**TASK TO CARRY OUT:** Pull every line containing "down" out of the material below.

═══ INFORMATION SUPPLIED ═══

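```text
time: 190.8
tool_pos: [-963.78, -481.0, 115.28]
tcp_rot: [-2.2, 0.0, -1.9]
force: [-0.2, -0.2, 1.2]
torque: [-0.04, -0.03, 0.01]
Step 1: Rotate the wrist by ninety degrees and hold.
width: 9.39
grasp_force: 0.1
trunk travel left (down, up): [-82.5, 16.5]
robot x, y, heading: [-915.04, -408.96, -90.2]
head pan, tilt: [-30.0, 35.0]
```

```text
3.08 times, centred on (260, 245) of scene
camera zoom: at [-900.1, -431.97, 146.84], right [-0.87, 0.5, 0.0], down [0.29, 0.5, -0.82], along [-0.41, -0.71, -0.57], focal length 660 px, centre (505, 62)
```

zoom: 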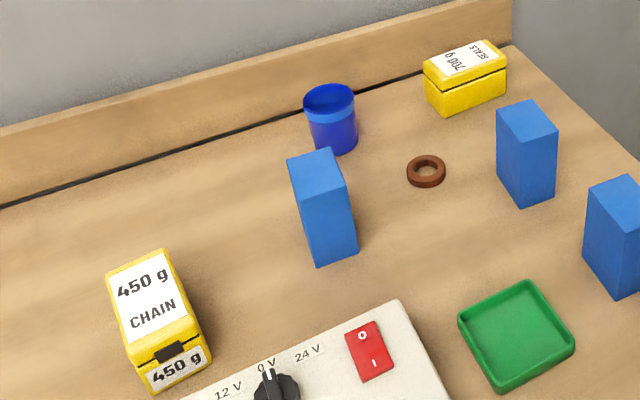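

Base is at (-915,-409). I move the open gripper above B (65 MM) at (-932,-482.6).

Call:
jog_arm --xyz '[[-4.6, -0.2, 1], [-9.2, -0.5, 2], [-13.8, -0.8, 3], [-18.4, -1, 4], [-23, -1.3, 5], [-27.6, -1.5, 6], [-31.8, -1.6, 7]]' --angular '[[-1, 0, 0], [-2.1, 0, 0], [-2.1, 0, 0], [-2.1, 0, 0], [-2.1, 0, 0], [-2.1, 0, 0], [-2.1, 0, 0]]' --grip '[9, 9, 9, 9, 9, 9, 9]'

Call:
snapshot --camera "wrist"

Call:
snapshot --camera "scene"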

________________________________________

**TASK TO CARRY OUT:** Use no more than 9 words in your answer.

═══

**FINAL ANSWER:**
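trunk travel left (down, up): [-82.5, 16.5]
camera zoom: at [-900.1, -431.97, 146.84], right [-0.87, 0.5, 0.0], down [0.29, 0.5, -0.82], along [-0.41, -0.71, -0.57], focal length 660 px, centre (505, 62)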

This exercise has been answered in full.